- _PROBLEM REQUIREMENTS_: Locate "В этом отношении" and "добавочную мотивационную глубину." in the supplied passage, and write out these words with everything between them.

-- start of SUPPLIED PASSAGE --

С этой точки зрения переводчик, замысливший переложить «перворазрядный», но не одобренный «свыше» текст с латиницы на кириллицу, автоматически становился как минимум агентом влияния, а то и «пятой колонной». Что, отдадим должное советской государственной «чуйке», совершенно правильно: мир, где все, включая литературный процесс, поставлено с ног на голову, остается целокупным лишь до тех пор, пока не подозревает, каким образом — в координатах «большой истории» — принято располагать ноги и голову. А поскольку в наши дни уже не приходится сомневаться в том, что внутренним состоянием советского общества была перманентная гражданская война, рискну — перефразировав известную мысль Клаузевица о войне и политике — сказать, что перевод в условиях советской жизни подчас становился полем боя, где, в опровержение расхожей русской пословицы, и один мог чувствовать себя воином.
В этом отношении на Западе все обстояло проще. Перевод художественной литературы был и остается сугубо «штатским» делом: переводчики-профессионалы работают «под заказ», добиваясь приемлемого, а порой и очень высокого качества. В то время как большие писатели и поэты или просто литераторы, востребованные рынком, переводом вовсе не занимаются. Приблизительно так происходит и в нынешней России — в отличие от советской эпохи, когда переводческая работа явно обретала дополнительные смыслы, придававшие этому роду деятельности добавочную мотивационную глубину.

-- end of SUPPLIED PASSAGE --
-- start of INFORMATION SUPPLIED --

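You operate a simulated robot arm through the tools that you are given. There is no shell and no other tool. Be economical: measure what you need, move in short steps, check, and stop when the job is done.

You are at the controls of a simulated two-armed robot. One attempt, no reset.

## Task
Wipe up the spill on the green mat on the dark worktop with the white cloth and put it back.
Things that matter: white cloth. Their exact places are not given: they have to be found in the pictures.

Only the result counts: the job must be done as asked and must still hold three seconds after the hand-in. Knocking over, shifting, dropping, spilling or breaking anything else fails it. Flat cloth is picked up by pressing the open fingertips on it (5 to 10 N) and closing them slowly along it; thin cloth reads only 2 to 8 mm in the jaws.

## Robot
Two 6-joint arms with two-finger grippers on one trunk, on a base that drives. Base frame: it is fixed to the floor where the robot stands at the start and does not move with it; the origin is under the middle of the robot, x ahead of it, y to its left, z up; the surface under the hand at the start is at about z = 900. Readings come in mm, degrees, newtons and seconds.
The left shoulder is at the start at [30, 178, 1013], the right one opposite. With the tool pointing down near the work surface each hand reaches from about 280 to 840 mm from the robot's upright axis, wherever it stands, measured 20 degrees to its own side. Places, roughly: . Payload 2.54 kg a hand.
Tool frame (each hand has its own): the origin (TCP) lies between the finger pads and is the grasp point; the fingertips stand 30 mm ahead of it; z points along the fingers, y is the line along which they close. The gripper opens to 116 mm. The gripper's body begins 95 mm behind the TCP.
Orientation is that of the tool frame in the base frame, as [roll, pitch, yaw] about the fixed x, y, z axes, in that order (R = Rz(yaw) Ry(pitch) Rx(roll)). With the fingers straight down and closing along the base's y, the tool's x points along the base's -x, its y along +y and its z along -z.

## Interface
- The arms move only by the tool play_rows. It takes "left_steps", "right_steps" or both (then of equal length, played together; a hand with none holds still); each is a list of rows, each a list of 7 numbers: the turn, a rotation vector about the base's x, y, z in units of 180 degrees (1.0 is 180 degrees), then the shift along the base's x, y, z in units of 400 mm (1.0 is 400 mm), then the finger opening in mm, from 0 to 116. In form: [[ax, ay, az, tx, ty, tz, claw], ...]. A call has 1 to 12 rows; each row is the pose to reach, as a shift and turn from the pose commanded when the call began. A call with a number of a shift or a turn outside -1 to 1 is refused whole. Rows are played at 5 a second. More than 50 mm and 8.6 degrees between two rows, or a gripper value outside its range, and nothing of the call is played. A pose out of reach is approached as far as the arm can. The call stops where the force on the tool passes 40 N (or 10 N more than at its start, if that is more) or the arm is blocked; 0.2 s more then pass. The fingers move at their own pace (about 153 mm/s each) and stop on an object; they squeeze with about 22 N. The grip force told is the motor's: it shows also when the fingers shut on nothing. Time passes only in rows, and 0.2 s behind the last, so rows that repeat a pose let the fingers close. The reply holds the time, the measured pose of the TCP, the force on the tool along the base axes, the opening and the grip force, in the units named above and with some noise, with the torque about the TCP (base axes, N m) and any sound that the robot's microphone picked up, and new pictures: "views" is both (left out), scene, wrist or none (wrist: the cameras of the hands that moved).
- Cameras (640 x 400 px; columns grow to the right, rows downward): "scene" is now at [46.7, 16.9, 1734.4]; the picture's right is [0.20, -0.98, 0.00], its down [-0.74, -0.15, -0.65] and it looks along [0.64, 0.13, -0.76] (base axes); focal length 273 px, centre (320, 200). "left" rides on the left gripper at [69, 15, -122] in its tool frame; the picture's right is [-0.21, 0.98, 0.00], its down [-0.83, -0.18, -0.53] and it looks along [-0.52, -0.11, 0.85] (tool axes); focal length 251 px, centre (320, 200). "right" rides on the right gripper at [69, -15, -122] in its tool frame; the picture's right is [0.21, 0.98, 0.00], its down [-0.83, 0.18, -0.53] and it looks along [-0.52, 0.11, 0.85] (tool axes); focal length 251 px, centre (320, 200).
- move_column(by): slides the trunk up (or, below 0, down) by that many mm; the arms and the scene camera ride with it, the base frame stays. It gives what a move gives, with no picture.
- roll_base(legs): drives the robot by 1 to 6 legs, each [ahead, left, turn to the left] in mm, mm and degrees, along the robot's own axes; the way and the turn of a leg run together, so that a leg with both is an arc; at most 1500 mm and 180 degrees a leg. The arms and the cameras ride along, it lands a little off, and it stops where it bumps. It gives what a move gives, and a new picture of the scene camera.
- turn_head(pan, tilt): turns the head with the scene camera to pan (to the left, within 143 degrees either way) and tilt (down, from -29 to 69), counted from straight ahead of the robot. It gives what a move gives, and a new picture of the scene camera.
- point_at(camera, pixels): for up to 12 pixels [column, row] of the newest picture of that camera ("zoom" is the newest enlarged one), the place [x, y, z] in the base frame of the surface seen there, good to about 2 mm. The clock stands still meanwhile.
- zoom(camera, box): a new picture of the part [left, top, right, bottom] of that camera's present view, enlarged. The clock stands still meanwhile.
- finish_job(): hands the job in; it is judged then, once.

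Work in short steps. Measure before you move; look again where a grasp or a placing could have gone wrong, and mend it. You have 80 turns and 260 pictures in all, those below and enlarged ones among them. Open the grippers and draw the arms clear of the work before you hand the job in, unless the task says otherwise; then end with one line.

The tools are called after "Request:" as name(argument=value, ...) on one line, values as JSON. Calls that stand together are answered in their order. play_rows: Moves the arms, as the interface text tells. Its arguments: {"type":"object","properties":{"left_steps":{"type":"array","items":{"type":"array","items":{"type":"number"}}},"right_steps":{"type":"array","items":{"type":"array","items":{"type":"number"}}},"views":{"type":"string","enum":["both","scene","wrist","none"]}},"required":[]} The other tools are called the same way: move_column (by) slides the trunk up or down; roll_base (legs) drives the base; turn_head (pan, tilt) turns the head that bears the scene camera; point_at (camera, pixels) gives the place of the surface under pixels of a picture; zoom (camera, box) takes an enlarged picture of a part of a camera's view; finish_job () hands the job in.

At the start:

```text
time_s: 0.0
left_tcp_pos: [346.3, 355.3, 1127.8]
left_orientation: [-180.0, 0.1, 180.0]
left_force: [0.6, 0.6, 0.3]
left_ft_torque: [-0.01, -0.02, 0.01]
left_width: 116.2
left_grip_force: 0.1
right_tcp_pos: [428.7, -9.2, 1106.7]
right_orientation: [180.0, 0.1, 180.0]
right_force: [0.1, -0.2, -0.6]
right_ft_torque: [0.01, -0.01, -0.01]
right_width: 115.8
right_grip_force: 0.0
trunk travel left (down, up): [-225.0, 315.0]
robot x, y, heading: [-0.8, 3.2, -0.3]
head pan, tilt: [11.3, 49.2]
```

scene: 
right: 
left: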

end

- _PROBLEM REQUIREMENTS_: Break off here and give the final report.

-- end of INFORMATION SUPPLIED --

- _SOLUTION FOR THIS EXERCISE_:
В этом отношении на Западе все обстояло проще. Перевод художественной литературы был и остается сугубо «штатским» делом: переводчики-профессионалы работают «под заказ», добиваясь приемлемого, а порой и очень высокого качества. В то время как большие писатели и поэты или просто литераторы, востребованные рынком, переводом вовсе не занимаются. Приблизительно так происходит и в нынешней России — в отличие от советской эпохи, когда переводческая работа явно обретала дополнительные смыслы, придававшие этому роду деятельности добавочную мотивационную глубину.